Israel can prevent UNRWA from operating in the Gaza Strip, and should be using this time of international spotlight on the U.N. aid organization due to its terror ties to plan for its closure, a former legal adviser to the agency said on Sunday.
James G. Lindsay’s unequivocal remarks made at a Knesset session discussing alternatives to UNRWA came as Australia joined Canada, Sweden and the E.U. in lifting funding freezes on the main Palestinian aid agency even before the U.N.’s own investigation of the organization is completed.
“This current time of maximum pressure on UNRWA should be used by both donor nations and host nations to demand reforms of UNRWA and prepare plans for its eventual dissolution,” Lindsay, a former legal adviser and general counsel to UNRWA, told a special session of the bipartisan Knesset Caucus: UNRWA: The Day After.
He said that while the agency “will not disappear overnight,” the chances of seeing that happen are greater now than at any time in the past, and need to be seized upon.
“The window of opportunity is beginning to close, cautioned Knesset member Sharren Haskel. “More and more countries will resume their funding to UNRWA if the Israeli government does not act.”
Haskel has been a leading parliamentary voice in calling for UNRWA’s dissolution and chairs the caucus, which hosted a variety of international aid experts to discuss alternatives to the organization.
“Many countries around the world agree that UNRWA is no good, and we need to show them what the other alternatives are,” she said.
A bombshell Israeli intelligence report, shared with the U.S. administration, showed that dozens of UNRWA employees actively participated in the Hamas massacre on Oct. 7, and that the agency has 450 “military operatives” from Hamas and other terrorist groups on its payroll.
The intel prompted 18 nations, led by the United States and Germany, UNRWA’s biggest donors, to suspend contributions to the agency totaling $438 million, or more than half of this year’s expected funding.
However, several countries, voicing concern over the humanitarian situation in Gaza, have since resumed their donations. The U.S., which provides about 30% of UNRWA’s budget, has frozen its donations, something that may become permanent in the wake of congressional legislation.

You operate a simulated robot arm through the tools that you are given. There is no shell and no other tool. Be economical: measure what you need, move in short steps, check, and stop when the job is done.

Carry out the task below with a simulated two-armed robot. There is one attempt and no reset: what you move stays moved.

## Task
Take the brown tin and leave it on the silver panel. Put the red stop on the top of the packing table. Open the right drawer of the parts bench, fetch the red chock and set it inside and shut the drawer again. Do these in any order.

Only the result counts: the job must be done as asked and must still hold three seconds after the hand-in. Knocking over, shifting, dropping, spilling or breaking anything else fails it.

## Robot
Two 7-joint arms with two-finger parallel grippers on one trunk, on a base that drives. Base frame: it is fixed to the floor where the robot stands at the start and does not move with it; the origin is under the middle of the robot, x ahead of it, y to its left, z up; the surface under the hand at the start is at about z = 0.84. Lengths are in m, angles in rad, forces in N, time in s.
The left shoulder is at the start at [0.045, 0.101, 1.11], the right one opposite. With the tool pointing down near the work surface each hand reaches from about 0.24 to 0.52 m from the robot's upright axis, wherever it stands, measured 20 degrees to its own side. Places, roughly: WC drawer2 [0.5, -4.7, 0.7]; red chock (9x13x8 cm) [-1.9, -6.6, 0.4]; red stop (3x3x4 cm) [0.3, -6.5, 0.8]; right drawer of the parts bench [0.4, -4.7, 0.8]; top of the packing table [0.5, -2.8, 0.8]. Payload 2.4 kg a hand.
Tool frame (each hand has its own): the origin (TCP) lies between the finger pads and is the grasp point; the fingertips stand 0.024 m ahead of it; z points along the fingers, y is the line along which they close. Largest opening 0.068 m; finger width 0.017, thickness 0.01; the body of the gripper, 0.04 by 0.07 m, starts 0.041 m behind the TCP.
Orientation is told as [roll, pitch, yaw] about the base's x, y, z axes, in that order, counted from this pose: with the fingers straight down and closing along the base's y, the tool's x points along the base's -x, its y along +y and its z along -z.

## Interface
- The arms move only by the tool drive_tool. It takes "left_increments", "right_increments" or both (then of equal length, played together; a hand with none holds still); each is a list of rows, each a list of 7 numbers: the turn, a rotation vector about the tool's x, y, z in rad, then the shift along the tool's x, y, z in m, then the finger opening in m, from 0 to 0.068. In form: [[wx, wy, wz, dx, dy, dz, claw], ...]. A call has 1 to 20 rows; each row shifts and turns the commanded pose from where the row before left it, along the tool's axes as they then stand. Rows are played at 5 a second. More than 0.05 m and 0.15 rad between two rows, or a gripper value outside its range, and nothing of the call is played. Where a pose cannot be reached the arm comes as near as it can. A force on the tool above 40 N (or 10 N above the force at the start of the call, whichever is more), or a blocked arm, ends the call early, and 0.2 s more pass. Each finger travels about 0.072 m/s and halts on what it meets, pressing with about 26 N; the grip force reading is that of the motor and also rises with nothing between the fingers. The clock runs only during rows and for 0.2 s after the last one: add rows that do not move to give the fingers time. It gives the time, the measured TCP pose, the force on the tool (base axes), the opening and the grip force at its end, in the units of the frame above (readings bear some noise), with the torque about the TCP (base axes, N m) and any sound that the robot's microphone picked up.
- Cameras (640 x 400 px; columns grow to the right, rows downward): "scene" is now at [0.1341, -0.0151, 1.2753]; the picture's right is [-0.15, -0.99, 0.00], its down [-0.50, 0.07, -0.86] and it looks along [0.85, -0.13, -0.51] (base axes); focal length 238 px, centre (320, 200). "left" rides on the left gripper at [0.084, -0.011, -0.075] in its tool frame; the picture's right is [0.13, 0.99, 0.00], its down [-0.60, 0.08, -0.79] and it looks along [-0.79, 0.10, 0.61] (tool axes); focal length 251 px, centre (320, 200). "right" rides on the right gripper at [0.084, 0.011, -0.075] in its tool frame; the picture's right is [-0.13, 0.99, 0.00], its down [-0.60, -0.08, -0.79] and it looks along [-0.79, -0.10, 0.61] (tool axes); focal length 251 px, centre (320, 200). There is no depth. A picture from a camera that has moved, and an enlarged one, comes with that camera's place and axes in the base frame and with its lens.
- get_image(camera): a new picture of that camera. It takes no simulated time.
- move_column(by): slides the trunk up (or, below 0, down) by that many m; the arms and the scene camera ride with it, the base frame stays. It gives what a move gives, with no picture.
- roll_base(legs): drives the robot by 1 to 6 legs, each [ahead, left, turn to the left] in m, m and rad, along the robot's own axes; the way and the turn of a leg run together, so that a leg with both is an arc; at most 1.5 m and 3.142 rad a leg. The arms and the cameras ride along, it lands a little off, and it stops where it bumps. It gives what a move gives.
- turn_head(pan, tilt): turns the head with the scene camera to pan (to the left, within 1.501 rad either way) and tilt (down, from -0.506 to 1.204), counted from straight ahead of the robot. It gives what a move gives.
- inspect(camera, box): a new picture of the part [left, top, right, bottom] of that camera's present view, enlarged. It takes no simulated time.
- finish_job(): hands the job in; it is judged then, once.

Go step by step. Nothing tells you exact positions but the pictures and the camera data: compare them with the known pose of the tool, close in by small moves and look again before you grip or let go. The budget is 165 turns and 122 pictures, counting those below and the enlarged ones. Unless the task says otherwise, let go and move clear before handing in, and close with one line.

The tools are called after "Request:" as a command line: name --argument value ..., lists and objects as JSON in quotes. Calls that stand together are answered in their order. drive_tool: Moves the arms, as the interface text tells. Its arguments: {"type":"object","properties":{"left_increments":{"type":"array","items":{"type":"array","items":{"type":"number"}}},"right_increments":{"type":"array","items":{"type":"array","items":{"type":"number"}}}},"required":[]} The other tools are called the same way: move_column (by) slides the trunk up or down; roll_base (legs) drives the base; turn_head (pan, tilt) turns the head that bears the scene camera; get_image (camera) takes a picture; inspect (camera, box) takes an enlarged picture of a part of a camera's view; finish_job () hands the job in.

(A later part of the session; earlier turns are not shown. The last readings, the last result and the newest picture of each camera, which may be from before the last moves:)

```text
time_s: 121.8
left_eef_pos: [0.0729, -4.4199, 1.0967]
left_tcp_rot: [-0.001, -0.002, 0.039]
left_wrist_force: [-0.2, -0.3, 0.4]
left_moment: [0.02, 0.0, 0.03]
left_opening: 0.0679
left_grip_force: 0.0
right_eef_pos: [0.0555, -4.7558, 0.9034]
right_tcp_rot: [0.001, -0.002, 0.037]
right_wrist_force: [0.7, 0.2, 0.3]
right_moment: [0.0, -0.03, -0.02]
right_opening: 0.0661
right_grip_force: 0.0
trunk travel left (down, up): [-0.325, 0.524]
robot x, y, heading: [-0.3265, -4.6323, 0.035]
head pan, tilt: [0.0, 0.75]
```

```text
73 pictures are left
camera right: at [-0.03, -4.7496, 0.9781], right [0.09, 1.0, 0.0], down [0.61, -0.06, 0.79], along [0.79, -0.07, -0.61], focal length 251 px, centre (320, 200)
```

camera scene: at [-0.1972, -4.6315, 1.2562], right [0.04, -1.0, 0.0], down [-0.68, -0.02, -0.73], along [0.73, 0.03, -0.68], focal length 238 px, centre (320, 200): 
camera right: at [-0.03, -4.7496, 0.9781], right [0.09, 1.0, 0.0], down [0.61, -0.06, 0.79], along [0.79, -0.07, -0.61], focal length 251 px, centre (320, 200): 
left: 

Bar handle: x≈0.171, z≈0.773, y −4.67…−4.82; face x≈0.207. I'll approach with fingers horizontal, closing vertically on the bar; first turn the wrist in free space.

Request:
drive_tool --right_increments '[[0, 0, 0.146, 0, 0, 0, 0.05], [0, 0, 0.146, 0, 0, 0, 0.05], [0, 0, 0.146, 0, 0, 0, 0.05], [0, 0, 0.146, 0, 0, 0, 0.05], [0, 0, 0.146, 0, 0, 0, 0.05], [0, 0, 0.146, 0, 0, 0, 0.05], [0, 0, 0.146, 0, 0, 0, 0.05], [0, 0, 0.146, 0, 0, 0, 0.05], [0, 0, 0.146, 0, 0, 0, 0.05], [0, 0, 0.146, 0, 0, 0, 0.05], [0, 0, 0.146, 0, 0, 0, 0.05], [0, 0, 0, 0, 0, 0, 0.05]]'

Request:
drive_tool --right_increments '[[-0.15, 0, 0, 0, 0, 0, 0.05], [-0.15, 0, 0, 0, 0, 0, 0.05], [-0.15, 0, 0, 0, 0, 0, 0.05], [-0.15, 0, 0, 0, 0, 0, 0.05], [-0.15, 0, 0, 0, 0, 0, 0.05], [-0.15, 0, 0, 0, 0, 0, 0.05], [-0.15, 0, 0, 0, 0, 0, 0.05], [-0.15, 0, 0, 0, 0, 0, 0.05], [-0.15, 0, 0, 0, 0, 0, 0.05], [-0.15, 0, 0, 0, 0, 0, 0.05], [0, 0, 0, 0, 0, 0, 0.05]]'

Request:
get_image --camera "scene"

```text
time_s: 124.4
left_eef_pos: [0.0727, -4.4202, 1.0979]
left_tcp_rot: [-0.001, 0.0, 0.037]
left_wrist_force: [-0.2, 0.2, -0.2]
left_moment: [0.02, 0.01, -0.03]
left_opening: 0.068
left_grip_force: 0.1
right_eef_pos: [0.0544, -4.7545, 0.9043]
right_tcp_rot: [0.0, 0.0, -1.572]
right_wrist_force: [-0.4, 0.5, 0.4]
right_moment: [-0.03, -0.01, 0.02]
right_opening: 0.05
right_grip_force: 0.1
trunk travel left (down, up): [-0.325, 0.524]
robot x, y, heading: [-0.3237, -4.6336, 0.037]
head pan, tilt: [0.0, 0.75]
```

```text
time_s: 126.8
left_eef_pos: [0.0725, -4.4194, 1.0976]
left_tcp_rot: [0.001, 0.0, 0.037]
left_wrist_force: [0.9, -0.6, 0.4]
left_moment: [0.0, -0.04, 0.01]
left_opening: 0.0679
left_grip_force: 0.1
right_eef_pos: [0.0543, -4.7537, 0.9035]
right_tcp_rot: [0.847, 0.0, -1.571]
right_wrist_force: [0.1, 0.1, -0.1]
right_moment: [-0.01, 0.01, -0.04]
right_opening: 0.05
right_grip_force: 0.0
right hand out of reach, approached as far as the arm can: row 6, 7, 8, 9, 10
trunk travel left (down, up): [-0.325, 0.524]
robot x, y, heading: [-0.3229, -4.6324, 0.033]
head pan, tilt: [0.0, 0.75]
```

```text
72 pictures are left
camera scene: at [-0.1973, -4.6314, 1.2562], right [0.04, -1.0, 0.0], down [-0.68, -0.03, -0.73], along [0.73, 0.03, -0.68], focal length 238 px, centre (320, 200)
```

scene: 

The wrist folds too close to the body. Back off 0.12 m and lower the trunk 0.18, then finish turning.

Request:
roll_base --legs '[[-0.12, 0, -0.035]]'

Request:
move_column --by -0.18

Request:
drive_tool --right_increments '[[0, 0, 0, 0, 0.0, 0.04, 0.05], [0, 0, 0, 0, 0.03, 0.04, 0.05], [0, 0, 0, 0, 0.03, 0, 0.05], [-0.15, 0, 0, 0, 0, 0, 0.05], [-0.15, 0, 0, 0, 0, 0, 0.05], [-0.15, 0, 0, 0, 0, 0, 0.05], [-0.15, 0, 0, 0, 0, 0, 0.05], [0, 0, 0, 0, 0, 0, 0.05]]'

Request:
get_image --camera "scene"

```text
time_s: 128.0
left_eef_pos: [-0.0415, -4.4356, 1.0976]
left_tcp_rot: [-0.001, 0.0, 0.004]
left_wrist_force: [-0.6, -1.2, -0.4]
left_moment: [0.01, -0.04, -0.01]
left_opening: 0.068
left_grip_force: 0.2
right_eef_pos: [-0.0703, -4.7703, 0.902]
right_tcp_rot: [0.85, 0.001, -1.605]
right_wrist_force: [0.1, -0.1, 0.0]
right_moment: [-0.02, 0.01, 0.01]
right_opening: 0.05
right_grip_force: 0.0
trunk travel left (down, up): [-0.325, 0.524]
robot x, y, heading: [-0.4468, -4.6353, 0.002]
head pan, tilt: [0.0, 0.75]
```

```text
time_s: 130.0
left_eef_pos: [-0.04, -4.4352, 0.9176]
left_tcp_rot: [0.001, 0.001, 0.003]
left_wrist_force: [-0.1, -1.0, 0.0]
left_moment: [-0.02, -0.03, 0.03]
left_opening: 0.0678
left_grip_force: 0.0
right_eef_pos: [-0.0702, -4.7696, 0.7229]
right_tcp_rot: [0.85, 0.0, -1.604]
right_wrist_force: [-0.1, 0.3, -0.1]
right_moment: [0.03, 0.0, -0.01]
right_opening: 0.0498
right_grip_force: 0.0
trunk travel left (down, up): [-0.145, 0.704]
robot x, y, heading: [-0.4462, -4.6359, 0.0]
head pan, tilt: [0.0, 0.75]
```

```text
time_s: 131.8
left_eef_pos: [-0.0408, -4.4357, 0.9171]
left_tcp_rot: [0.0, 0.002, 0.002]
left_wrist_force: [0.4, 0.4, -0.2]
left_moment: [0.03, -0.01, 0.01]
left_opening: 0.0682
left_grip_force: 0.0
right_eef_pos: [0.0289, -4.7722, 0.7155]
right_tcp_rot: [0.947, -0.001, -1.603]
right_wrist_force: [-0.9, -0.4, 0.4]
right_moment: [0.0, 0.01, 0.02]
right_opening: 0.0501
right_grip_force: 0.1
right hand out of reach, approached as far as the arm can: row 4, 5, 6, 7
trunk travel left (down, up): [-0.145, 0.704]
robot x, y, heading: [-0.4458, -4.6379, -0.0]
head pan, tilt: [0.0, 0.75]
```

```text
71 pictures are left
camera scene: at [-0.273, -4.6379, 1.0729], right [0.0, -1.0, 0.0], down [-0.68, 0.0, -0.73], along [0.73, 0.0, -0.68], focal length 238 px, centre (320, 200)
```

The ideas raised at Sunday’s Knesset hearing included working with a variety of other international humanitarian aid organizations on the ground in Gaza, reforming UNRWA and replacing it altogether.
UN pushback
Lindsay, who worked at the organization between 2000 and 2007 after serving as an attorney in the U.S. Department of Justice, said that reforms he had proposed a decade and a half ago, including vetting UNRWA’s staff and beneficiaries for terrorists and eliminating antisemitic and anti-Israel materials from its educational curricula, fell on deaf ears.

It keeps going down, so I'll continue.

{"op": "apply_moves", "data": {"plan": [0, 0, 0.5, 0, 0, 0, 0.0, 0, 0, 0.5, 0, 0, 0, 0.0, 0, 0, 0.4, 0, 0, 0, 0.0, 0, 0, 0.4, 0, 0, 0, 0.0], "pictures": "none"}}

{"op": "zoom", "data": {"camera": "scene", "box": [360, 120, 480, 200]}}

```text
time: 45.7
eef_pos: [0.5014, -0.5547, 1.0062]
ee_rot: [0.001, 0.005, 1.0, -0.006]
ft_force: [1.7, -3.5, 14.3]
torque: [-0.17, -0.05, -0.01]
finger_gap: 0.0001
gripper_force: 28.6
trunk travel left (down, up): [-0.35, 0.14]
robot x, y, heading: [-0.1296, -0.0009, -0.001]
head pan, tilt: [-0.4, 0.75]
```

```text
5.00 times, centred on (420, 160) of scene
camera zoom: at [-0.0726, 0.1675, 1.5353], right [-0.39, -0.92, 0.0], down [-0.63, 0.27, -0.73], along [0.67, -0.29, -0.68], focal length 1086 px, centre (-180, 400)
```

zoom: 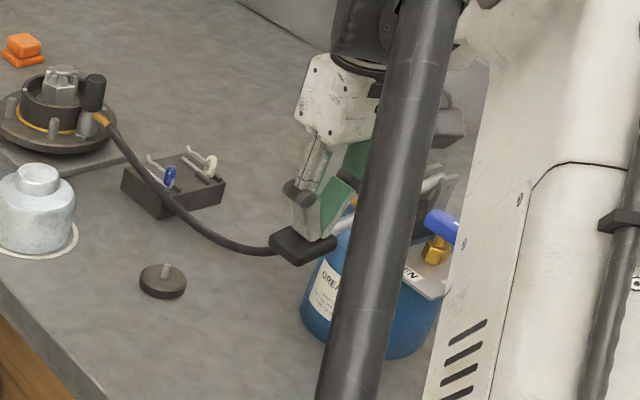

“Fifteen years later, the reforms I and others have urged on UNRWA are still unwelcome and UNRWA is unfixed,” Lindsay said.
He noted that U.N. Secretary-General António Guterres, who is leading the defense of UNRWA, has reportedly told other U.N. organizations—including the World Food Program and UNESCO—that they should refuse to accept any funding or responsibilities that would come at UNRWA’s expense.
“The secretary-general, apparently fearing UNRWA’s imminent demise, is asking other UN organizations not to help Palestinians in order to force donor nations to fund UNRWA, or let Palestinians suffer,” Lindsay said.
The organization’s former legal adviser cited three ways to shutter UNRWA—a U.N. General Assembly decision, which, he said, was in practice a non-starter; an end to international donations, likely led by the U.S. and several key nations; and for Israel as the host nation to refuse UNRWA access to areas under its jurisdiction.
Lindsay noted that while many countries which froze their aid will likely resume it amid UNRWA assurances of corrective actions, the U.S. position is critical in closing down the agency.
“The possibility exists that some donor nations, probably led by the US, could defund and thus, in whole or in part end UNRWA, particularly if alternative ways to provide aid to needy Palestinians can be found,” he said.
Zlatko Zigic, who served as a senior official at the U.N. Migration Agency from 1997-2017, including as chief of diplomatic mission in Moscow and regional coordinator for Central Asia, told the Knesset members, “Contrary to the position of the U.N. secretary-general, UNRWA is very much replaceable and it is absolutely essential to replace UNRWA.
“We have to do it now because the window of opportunity [to make such a change] is closing,” Zigic said.